Estimated cost – $0-50 (fuel and variable ticket prices)
11 – DIY a Water Table
If you have babies or toddlers, they’ll love a water table. It really doesn’t matter how fancy it is. Our Little Guy likes mud puddles, so he is thrilled when he sees the water table I DIY’d.
All you need is a plastic tub (we used a tub we already had that is missing its lid), scoops, plastic animals, sponges, and water! Really you can put anything you want in a water table or tub. It is whatever keeps your little one entertained.

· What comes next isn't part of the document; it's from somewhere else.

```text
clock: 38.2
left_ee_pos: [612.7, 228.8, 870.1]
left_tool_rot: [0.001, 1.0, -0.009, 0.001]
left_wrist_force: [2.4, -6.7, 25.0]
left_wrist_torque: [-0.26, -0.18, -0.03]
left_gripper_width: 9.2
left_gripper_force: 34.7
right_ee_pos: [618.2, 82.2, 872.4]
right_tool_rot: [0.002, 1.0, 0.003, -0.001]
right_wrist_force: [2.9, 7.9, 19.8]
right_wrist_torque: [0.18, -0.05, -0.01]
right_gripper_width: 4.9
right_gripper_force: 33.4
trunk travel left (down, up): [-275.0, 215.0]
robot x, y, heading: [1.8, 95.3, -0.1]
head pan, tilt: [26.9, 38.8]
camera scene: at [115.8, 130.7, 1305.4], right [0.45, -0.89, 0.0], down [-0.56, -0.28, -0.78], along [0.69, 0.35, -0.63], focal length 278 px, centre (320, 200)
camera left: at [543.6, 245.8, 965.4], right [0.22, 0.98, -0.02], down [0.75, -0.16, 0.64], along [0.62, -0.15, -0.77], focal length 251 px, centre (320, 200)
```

Estimated cost – $0-$10 depending on supplies purchased
12 – Make Your Own Bath Bombs
If you don’t mind making a mess and have a few hours, bath bombs are a great DIY. I don’t personally have an awesome recipe, but Tweak & Tinker has a tutorial that I love. I didn’t use a bath bomb mold, but used a measuring cup instead to press my mixture into. It worked great!
Estimated cost – $5-$15
13 – Host a Dessert Tasting Party (or a “whatever food or drink you want” tasting party)
Potlucks are an awesome frugal thing to do this summer. It doesn’t even have to be a dinner potluck. Plan an afternoon with friends tasting each others’ desserts (or whatever you decide to make). Make it a contest if your kids are involved and vote for the best dish!
Estimated cost – $5-$15
14 – Join Your Library’s Summer Reading Program
Most library systems have a summer reading program for all age groups (even adults). Gone are the days of filling in a booklet with the date and book you read. It’s all online for most libraries. Lots of programs even offer prizes and coupons at the end!
Estimated cost – $0
15 – Find Other Programs at Your Local Library to Enjoy
We love our library! They offer loads of activities every week for us to enjoy. I take Little Guy to story time and let him play with the other kids afterwards. Our library also has adult writing classes and financial literacy classes as well. They have something for everyone. Don’t be afraid to ask the librarian what’s happening this summer!
Estimated cost – $0
So enjoy your frugal summer – you deserve it! Spending less will allow you the time to stop and connect with the people you love the most.